To the anonymous reader who believes I am concerned about my kids’ meeting their potential only because I haven’t met mine, thank you.
Even though it was quickly removed, I had the great pleasure two weeks ago of reading your nasty post telling me how unsuccessful I am, what with this useless clichéd column I write and little else to speak of to impress people as to my worth.
And I’ve been thinking about it. You’re right. That’s just exactly how I feel much of the time. Like a failure. Like even though I have two healthy kids and a nice husband with a good job and a beautiful home and a car and a parenting column and a little freelance work and an arts education organization I am trying to get off the ground and family I mostly speak to and friends I can often gather, it often feels like something is missing. Like I could be doing more with my talents, like I should be doing more, and I just don’t know how.
And that feeling of failure, my own fragile ego, most definitely affects my parenting, you are absolutely right.

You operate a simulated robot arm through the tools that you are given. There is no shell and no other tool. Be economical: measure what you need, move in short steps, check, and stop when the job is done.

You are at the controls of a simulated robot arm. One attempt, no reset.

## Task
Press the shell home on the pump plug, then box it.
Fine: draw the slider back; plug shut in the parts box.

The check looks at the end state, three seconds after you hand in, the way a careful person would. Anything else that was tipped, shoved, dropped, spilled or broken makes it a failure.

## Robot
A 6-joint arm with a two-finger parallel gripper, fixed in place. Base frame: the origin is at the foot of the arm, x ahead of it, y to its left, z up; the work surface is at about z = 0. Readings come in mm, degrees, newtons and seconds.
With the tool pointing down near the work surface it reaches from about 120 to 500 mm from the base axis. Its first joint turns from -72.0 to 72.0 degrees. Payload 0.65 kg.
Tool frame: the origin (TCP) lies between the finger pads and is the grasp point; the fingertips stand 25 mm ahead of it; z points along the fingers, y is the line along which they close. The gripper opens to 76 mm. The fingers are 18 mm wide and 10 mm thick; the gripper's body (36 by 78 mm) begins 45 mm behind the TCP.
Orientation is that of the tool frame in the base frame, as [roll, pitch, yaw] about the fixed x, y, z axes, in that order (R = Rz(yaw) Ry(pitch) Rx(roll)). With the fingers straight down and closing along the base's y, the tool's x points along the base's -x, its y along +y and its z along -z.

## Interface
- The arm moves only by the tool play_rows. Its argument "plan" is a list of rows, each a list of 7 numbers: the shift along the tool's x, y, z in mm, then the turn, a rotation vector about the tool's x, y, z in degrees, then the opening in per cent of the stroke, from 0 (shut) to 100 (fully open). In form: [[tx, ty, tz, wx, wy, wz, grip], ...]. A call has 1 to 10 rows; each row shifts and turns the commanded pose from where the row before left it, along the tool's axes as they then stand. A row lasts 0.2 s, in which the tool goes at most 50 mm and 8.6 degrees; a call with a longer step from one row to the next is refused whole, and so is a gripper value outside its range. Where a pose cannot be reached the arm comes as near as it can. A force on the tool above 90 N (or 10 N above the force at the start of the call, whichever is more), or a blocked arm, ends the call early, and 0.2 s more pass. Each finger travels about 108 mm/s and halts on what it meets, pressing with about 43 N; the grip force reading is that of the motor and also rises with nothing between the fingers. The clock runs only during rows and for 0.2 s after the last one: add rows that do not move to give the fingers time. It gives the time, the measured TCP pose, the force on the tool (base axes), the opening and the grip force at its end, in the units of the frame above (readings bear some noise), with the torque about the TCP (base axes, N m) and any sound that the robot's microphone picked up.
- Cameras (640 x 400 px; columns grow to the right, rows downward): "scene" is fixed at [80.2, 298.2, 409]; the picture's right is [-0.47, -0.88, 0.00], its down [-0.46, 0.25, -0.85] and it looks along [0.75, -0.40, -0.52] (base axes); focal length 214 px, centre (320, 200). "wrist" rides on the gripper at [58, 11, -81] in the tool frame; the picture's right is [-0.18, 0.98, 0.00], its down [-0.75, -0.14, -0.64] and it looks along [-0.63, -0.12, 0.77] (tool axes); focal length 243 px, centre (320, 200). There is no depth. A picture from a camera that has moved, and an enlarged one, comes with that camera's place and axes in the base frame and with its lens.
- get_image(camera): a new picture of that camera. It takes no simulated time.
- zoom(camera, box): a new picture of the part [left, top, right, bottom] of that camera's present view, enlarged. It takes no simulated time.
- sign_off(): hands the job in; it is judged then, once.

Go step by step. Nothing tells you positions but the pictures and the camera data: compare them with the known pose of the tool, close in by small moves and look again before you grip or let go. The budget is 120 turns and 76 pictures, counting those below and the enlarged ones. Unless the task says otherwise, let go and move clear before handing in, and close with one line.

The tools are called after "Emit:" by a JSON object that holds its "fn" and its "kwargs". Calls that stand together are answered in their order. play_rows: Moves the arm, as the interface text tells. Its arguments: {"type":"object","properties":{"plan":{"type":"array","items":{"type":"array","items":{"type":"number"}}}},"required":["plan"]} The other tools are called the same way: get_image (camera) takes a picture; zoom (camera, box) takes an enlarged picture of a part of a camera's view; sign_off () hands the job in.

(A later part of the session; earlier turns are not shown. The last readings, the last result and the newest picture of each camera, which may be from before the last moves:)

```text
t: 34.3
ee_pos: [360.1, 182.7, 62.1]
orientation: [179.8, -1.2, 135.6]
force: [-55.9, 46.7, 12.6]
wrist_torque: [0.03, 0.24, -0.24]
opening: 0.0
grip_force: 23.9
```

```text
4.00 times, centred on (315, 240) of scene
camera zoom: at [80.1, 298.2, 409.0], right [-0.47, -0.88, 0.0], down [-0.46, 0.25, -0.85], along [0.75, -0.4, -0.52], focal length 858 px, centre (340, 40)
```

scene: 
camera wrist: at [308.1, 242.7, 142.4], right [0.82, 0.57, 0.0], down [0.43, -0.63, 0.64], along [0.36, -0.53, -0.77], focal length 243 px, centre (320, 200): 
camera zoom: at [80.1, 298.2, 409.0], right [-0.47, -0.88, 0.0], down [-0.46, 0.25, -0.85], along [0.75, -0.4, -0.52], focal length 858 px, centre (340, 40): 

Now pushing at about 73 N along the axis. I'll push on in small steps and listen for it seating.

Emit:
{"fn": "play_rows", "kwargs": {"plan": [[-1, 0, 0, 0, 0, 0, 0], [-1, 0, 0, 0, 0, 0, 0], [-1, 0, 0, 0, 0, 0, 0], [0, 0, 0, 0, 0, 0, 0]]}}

It’s like watching the news to confirm your worst fears that the world is a scary and dangerous place. When I’m feeling fragile, every little failing of my children’s can highlight all those many failures of my own that started accumulating from way back when, back from when I was their age. And it can just sock me in the face sometimes.
So thank you for that anonymous reminder of my failures, mostly because it reminded me with gut-wrenching clarity that when we are feeling good about ourselves, we are not so quick to judge others, including our children. It reminded me so clearly how wrong it is to let my own insecurities color my concerns for my kids and what they choose to do in their lives.
It’s funny, success. I live in arguably one of the most successful neighborhoods in the world, surrounded by Oscar winners and top newspaper editors and wealthy entrepreneurs. And I know many of these people, maybe have even had heart-to-hearts with some of them. And I know that their lives are still challenging.
No matter how many statues they have, how fancy their titles, how many countries they’ve visited on their recent tours, how big their paychecks — they still have trouble communicating with their families, they still have to figure how to balance their time between work and home, and they still have to figure how to have some fun.
I am not a nationally known syndicated columnist. My readership is probably fairly paltry, though I purposely never check. I know I haven’t been asked to be on television in a while, and I know my paychecks, when they come, are meager. But (and this is a big “but”), I know that success is not so handily defined, especially by external sources.
My own “success” these days is often a strange metric of the happiness of the residents of my home, including my kids, my husband, my dog Ginger and myself. If my kids are playing happily, my husband is still whistling in the shower, my dog is wagging her tail, and I continue to share thoughts and ideas with others (even when they’re met with vitriol) life can seem pretty good.
I just need reminders sometimes that the little contentments are what it is really all about, the small moments like when you’re woken in the middle of the night by a hand stroking your face and the small voice of a boy next to you who’d been a bit scared going to sleep saying, “Mommy?” and when you say, “Yes?” he says back, “I love you.”